** GIVEN INSTRUCTION **
Copy all the material below, exactly as it stands.

** DATASET EXTRACT **
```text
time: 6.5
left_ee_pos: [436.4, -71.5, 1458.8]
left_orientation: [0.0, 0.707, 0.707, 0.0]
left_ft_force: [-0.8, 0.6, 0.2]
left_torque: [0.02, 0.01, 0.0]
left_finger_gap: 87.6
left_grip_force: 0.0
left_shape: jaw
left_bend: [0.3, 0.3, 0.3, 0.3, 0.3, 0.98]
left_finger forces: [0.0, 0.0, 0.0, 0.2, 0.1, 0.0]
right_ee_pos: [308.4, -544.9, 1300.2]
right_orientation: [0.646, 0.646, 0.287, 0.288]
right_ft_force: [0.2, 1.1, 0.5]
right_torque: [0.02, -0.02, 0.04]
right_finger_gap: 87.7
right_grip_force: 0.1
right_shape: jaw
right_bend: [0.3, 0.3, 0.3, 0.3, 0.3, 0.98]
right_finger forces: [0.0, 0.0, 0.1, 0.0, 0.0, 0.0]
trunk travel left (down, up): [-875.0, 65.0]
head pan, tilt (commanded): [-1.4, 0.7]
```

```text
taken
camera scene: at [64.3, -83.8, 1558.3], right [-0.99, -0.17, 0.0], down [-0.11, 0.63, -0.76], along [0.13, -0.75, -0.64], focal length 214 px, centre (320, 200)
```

** FINISHED TASK **
```text
time: 6.5
left_ee_pos: [436.4, -71.5, 1458.8]
left_orientation: [0.0, 0.707, 0.707, 0.0]
left_ft_force: [-0.8, 0.6, 0.2]
left_torque: [0.02, 0.01, 0.0]
left_finger_gap: 87.6
left_grip_force: 0.0
left_shape: jaw
left_bend: [0.3, 0.3, 0.3, 0.3, 0.3, 0.98]
left_finger forces: [0.0, 0.0, 0.0, 0.2, 0.1, 0.0]
right_ee_pos: [308.4, -544.9, 1300.2]
right_orientation: [0.646, 0.646, 0.287, 0.288]
right_ft_force: [0.2, 1.1, 0.5]
right_torque: [0.02, -0.02, 0.04]
right_finger_gap: 87.7
right_grip_force: 0.1
right_shape: jaw
right_bend: [0.3, 0.3, 0.3, 0.3, 0.3, 0.98]
right_finger forces: [0.0, 0.0, 0.1, 0.0, 0.0, 0.0]
trunk travel left (down, up): [-875.0, 65.0]
head pan, tilt (commanded): [-1.4, 0.7]
```

```text
taken
camera scene: at [64.3, -83.8, 1558.3], right [-0.99, -0.17, 0.0], down [-0.11, 0.63, -0.76], along [0.13, -0.75, -0.64], focal length 214 px, centre (320, 200)
```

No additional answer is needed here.